Typically, at closing, lenders will collect whatever is currently due plus 2 months extra for reserves or what should have been collected since the last due date for the insurance or taxes plus 2 months extra for reserves. You will always have this 2 months extra in reserves for as long as you have the loan. This allows the lender to pay your taxes and insurance on time even if you should pay your mortgage payment late.
Q: I am self-employed or I have steady income that is difficult to prove. Is there a mortgage for me?
A: Yes. Depending on your credit history, down payment, and several other factors your preferred Mortgage Professional may suggest a 'Stated Income' program
Q: What mortgage loan terms are available for me as a borrower?

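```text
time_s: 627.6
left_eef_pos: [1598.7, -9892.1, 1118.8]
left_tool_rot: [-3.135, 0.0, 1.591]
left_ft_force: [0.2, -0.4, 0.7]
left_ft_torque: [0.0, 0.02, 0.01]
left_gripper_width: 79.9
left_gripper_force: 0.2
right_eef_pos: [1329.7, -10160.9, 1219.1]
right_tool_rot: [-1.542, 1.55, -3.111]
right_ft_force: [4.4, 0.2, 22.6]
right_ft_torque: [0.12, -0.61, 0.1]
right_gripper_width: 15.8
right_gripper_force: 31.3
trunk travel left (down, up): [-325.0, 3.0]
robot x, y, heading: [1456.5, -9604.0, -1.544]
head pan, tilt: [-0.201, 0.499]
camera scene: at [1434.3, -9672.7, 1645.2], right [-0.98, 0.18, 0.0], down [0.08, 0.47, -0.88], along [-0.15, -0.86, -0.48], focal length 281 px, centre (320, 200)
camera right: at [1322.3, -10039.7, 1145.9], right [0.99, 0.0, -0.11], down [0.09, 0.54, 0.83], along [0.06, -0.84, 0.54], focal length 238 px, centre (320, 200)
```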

A: You can choose almost any loan term that you desire. The most common loan terms are 5, 10, 15, 20, 25, 30 and now even 40 year home loan terms. Some lenders will still let you do the years in between these ones also, although it is not very common. The 40 year loan term is still relatively new to the market but the rest have been around for quite some time. Generally the lower the term you select, the lower the rate can be. The 30 year mortgage term is the most common loan term used for home mortgage financing.
Q: What is the best mortgage for me?
A: There are many mortgage options for a borrower today. We will assess your situation and provide the best options for you at that time. We have any program from a simple fixed rate mortgage, interest only, pay option arms, lot loans, construction, rehab, manufactured, commercial and many other options to fulfill your lending needs.
Q: What is PMI?
A: PMI, or Private Mortgage Insurance, is an insurance from a private company that is required on conforming loans where the borrower does not have a minimum of 20% equity in the home. PMI is an insurance that you, the borrower, pay for to protect the bank in case you default on your loan. Any time that you do not put down 20% for a purchase transaction or have at least 20% equity in a refinance transaction this is considered a higher risk to the bank and this is why they require this type of insurance.